Short task ▸
Where a line holds "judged", copy it.
-- Data block start --
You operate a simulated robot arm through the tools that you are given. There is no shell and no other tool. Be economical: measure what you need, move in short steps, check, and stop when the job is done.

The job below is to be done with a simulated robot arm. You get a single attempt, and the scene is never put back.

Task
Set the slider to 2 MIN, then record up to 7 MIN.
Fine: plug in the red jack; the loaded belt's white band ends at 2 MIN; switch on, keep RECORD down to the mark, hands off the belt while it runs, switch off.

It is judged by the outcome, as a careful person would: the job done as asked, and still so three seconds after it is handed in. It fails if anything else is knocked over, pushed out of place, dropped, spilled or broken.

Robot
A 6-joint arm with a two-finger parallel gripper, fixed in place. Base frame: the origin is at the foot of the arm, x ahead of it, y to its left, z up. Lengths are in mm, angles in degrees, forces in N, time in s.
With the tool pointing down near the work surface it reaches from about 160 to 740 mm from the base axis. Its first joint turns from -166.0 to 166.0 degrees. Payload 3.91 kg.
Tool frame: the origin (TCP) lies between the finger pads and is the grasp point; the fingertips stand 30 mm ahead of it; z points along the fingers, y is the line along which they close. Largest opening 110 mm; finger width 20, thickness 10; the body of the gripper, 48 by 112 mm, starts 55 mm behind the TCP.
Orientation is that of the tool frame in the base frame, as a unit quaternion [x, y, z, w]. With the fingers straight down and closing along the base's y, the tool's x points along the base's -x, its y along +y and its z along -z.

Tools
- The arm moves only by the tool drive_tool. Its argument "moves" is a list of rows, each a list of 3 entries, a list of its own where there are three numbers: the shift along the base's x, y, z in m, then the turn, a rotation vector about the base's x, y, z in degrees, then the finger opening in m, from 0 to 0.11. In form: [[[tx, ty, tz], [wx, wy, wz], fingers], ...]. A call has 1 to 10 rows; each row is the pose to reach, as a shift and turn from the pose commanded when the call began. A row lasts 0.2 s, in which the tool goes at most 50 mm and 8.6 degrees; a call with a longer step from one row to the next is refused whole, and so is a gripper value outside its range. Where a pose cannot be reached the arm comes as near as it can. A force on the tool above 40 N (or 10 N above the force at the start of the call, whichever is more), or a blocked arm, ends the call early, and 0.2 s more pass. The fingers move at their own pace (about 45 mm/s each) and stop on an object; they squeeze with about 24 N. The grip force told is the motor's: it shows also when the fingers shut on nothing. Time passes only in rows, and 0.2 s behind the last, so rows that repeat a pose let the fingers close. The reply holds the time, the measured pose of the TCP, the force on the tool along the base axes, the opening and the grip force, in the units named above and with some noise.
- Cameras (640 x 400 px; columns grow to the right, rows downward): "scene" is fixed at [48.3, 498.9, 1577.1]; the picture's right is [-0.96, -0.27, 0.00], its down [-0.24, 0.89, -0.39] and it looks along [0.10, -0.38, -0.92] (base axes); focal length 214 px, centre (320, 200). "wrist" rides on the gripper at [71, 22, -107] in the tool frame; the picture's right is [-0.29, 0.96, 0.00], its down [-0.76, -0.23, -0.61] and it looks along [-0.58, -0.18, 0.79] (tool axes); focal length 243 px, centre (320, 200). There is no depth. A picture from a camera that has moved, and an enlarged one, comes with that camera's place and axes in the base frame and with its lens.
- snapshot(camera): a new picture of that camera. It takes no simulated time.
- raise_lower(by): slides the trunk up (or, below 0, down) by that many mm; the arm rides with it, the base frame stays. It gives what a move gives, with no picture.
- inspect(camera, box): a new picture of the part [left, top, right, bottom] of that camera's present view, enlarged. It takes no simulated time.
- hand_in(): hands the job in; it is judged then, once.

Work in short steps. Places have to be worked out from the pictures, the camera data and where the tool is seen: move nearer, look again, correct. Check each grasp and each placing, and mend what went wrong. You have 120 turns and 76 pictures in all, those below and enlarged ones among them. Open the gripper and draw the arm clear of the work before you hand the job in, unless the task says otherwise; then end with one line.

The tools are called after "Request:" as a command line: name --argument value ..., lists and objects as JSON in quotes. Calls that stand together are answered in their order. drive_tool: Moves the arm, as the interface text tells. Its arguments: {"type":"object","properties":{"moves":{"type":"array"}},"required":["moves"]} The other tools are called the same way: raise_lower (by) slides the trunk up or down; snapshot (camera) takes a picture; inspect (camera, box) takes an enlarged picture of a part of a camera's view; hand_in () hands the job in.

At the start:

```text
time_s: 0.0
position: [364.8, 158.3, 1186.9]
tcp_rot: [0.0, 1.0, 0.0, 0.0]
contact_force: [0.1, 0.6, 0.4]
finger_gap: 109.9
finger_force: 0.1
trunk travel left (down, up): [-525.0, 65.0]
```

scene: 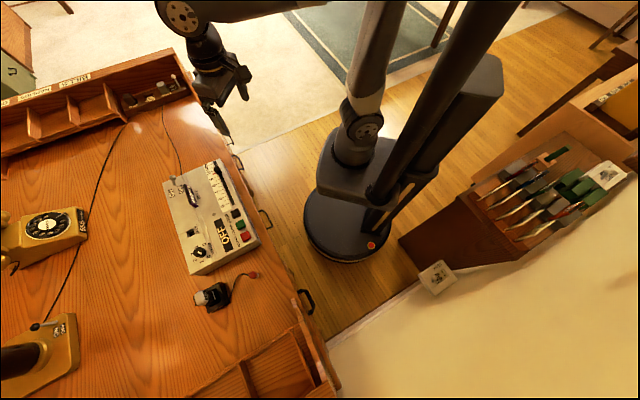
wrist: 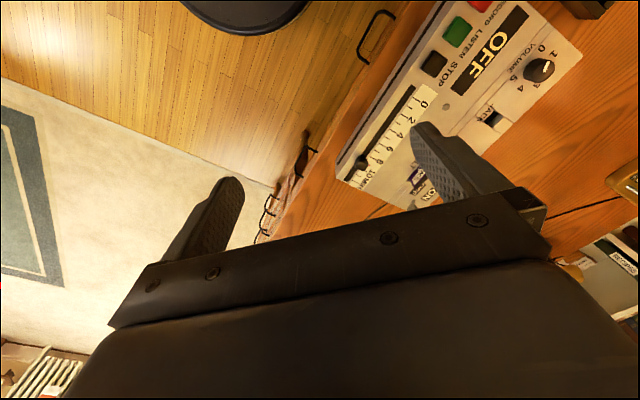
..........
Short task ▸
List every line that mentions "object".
-- Data block end --
Solution to this problem ▸
It is judged by the outcome, as a careful person would: the job done as asked, and still so three seconds after it is handed in. It fails if anything else is knocked over, pushed out of place, dropped, spilled or broken.
- hand_in(): hands the job in; it is judged then, once.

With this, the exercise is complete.